I have taken the approach of being up front with potential clients about what I can give them for free and what they should expect to pay for (i.e., a paid consultation or a retainer to provide them legal services). I have also tried to explain to them that the meaning they seek from me is on a continuum. If all they seek is a basic visitor permit or student permit or if they are highly skilled at dealing with bureaucracy, they may not need my services at all. But if they need something more complex or if the matter involves litigation (such as an appeal hearing or a refugee hearing or a matter before the Federal Court of Canada), they will need my services or the services of someone like me.

I also prepared basic explanations entitled “More than just filling out forms” and “Why hire us” and put them at the front of my website to make what I do more explicit.

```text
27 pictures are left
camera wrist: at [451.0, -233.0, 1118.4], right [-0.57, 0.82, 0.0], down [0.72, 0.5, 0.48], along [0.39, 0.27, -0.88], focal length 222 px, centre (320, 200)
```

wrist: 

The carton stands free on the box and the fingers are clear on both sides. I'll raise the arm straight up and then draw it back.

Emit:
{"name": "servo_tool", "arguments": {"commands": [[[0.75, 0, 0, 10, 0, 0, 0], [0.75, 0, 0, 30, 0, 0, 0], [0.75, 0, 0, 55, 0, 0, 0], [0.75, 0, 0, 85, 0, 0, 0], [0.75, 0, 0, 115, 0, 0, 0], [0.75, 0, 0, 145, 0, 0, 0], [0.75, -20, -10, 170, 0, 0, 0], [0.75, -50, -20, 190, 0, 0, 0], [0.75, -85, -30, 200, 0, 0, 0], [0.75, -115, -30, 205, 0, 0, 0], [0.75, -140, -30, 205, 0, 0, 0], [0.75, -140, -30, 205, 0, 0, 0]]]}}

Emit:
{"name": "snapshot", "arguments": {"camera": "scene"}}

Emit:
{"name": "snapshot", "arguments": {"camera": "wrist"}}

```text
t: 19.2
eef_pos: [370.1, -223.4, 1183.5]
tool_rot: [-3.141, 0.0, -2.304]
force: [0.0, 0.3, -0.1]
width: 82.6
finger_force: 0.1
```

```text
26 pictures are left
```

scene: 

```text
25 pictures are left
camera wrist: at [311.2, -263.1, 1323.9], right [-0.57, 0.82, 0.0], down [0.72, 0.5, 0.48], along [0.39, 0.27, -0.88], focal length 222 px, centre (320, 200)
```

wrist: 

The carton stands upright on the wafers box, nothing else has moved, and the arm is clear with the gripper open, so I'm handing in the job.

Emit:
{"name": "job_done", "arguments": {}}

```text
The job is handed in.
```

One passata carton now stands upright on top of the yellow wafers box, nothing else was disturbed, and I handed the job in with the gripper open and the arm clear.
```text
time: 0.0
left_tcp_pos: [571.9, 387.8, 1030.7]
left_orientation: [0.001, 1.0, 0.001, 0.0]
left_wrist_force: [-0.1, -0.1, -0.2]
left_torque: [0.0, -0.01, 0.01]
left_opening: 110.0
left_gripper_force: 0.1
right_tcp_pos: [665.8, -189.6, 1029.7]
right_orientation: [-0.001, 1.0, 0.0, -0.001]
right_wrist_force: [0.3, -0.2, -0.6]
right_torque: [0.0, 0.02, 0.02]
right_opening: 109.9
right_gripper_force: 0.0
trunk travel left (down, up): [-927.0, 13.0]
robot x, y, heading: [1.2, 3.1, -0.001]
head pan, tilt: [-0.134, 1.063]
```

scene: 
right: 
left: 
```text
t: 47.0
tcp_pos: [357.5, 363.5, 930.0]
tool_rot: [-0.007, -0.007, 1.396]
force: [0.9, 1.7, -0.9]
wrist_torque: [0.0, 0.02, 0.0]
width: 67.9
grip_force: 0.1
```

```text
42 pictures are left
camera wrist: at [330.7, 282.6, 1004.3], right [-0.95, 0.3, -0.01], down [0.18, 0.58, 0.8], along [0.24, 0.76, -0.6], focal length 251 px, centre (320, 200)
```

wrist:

In this sense, the client chooses but the client does not always understand what they are choosing and why it has a value. The value proposition, for some clients makes itself apparent not at the retainer stage but much later, when they see what experienced legal counsel can do for them and they have an “a ha” moment. I wait for such moments.

Monetizing, a word I dislike, the knowledge I have or my ability to create meaning for my client, is a constant challenge in this time of much data, little attention span and unreasonable expectations. Explaining what I do and setting reasonable expectations, is an approach that works for me.